Anggota Komisi VI DPR RI dari Fraksi Partai Demokrat, Herman Khaeron meminta masyarakat ikut mengkritik pemerintah.
Jika mereka menentang aturan Tapera tentang pemotongan gaji, pemerintah bisa merevisi aturan yang mereka tetapkan.
“Iya itu yang tadi saya sampaikan, tolong sampaikan kepada masyarakat, mohon pendapatnya, agar pemerintah benar-benar bisa merumuskannya.”
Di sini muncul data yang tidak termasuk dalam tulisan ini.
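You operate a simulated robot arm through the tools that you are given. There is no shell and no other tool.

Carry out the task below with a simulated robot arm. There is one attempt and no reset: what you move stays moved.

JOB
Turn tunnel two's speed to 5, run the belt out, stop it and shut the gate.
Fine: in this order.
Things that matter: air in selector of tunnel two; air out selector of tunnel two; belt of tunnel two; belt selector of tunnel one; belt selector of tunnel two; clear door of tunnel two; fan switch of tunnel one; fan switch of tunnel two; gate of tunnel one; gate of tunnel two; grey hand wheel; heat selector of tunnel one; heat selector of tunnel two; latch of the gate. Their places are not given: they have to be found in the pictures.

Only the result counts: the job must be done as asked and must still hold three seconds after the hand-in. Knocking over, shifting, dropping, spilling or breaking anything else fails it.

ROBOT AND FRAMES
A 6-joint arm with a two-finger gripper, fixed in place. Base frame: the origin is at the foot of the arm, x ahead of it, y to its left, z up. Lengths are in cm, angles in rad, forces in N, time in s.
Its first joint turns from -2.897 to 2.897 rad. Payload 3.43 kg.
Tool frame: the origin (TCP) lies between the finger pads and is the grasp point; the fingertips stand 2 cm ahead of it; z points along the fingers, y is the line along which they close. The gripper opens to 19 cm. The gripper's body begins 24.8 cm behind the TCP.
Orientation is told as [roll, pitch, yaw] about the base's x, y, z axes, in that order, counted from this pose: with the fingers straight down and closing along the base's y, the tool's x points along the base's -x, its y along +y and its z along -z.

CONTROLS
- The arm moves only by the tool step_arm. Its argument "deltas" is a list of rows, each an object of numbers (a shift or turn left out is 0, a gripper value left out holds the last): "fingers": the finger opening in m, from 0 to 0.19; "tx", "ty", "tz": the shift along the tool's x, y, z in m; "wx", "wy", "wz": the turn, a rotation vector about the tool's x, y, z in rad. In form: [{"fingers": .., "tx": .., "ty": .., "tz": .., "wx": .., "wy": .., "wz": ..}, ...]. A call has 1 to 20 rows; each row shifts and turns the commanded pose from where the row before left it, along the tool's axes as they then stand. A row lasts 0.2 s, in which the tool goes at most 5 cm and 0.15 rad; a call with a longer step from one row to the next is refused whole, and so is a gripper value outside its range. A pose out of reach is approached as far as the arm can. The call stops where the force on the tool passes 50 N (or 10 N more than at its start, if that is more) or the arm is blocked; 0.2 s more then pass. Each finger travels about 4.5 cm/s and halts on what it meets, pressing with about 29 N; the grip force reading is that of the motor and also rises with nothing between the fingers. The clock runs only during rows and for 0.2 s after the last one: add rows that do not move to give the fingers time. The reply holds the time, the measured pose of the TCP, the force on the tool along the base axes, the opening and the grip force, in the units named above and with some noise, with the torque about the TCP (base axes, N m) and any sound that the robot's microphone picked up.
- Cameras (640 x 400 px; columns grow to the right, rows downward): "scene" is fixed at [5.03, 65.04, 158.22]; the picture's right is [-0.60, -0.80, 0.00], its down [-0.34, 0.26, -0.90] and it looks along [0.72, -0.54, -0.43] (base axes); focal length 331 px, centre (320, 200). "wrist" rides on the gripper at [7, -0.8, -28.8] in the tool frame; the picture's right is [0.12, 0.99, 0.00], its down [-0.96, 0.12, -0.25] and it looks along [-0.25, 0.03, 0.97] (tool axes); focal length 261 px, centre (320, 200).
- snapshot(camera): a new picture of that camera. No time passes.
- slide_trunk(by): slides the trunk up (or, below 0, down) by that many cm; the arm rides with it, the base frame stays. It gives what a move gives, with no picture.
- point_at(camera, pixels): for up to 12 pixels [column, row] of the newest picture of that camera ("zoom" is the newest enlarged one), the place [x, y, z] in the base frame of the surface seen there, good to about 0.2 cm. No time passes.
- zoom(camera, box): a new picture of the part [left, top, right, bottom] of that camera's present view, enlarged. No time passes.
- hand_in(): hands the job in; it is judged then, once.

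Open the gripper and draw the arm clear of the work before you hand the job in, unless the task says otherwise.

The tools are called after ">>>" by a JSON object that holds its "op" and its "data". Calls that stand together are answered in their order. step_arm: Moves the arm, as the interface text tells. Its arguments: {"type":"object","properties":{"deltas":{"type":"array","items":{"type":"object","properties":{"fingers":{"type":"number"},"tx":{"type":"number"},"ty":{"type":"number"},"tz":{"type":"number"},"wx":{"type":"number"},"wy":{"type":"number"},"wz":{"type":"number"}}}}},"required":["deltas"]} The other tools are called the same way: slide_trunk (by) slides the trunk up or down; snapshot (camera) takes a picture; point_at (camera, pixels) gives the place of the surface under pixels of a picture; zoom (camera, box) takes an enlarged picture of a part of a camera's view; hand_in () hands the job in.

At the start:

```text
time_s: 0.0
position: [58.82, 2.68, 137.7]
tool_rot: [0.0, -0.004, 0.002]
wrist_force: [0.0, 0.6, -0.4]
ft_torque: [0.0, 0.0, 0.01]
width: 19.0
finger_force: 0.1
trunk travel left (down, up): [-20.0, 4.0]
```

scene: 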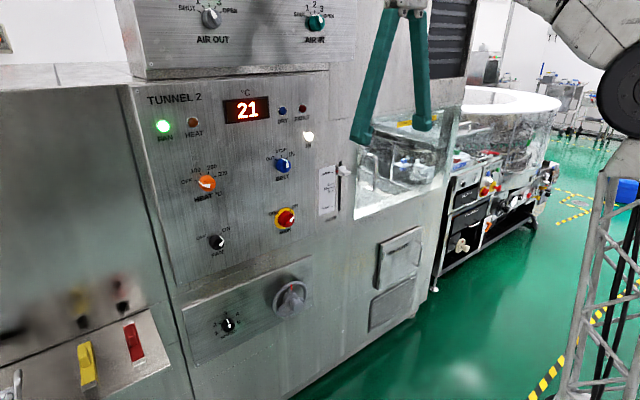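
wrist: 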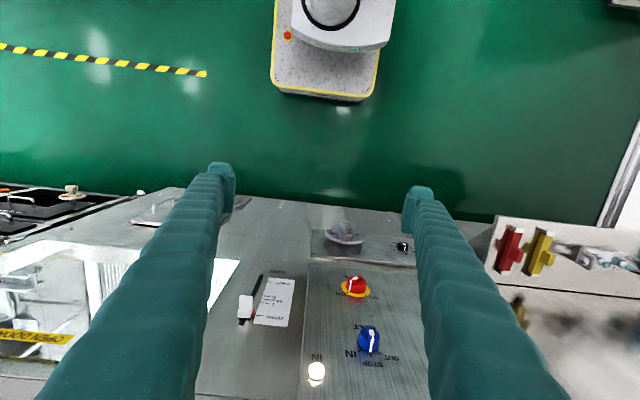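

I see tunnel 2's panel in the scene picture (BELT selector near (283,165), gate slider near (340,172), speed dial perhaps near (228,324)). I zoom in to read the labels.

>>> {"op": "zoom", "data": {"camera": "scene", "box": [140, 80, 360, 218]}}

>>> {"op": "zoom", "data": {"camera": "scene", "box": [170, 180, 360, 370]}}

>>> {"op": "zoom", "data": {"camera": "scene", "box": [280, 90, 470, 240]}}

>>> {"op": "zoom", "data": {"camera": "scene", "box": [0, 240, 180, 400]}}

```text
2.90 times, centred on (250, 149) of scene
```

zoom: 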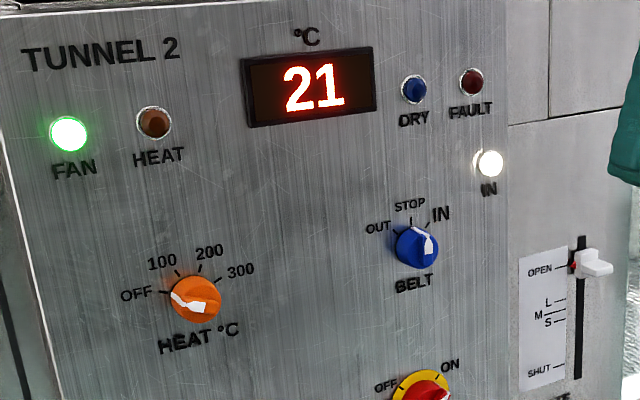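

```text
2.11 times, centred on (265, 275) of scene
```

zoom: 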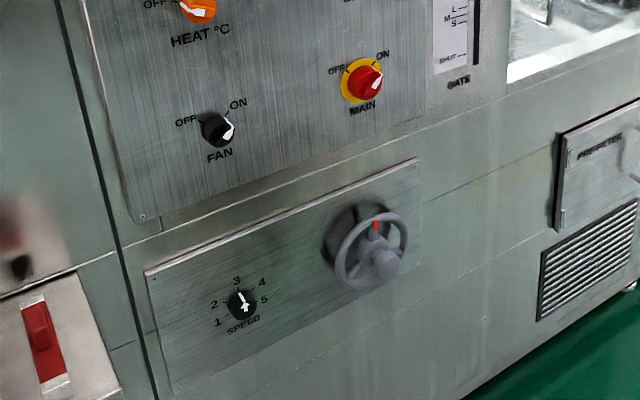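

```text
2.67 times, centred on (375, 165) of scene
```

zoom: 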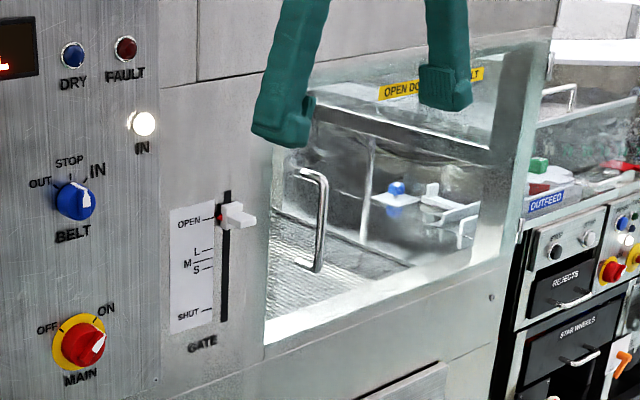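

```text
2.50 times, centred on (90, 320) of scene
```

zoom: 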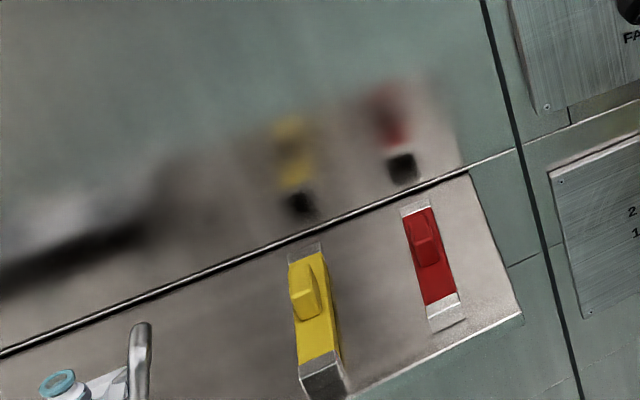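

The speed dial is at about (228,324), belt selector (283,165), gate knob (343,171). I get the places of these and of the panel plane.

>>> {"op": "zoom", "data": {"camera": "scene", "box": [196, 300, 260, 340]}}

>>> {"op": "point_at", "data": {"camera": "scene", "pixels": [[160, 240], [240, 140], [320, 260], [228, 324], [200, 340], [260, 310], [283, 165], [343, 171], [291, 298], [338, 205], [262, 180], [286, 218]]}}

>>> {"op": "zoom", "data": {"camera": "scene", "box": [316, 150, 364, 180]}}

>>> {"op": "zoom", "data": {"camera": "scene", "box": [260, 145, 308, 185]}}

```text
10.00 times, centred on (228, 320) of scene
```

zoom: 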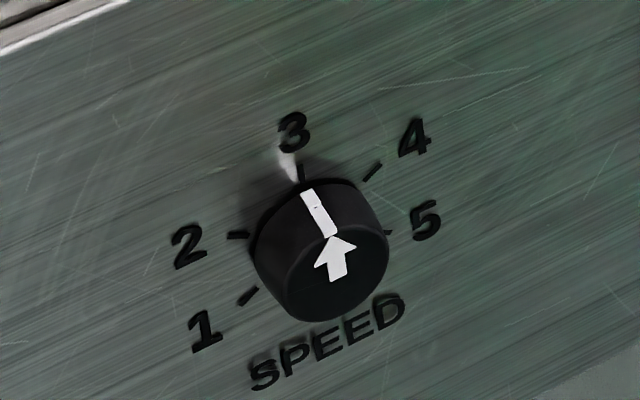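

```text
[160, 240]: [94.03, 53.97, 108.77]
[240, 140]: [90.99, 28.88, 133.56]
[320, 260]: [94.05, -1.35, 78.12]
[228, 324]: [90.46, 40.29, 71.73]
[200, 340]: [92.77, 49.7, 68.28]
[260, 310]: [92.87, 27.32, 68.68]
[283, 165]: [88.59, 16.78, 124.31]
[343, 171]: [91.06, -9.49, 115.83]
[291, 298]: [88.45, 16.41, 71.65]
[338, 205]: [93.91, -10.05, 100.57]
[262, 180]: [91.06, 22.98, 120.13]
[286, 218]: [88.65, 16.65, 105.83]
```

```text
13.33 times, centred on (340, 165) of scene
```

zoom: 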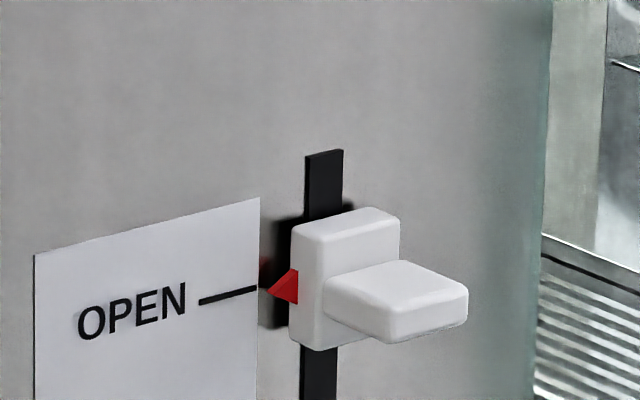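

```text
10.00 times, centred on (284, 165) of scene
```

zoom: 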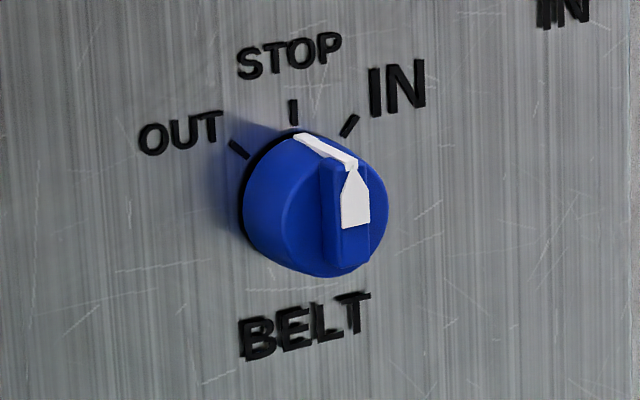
Kalaupun nanti aturan-aturan itu bisa kita kaji ulang, kita bisa merumuskan kembali aturan-aturan yang sesuai, kata Herman saat ditemui awak media di Gedung Nusantara II, Kompleks Parlemen, Senayan, Jakarta, Rabu (29/5/2024).
Meski diakui Herman, aturan ini bermanfaat bagi masyarakat karena dapat membantu pemilik rumah, namun ia berharap hal tersebut tidak membebani masyarakat dengan pemotongan gaji.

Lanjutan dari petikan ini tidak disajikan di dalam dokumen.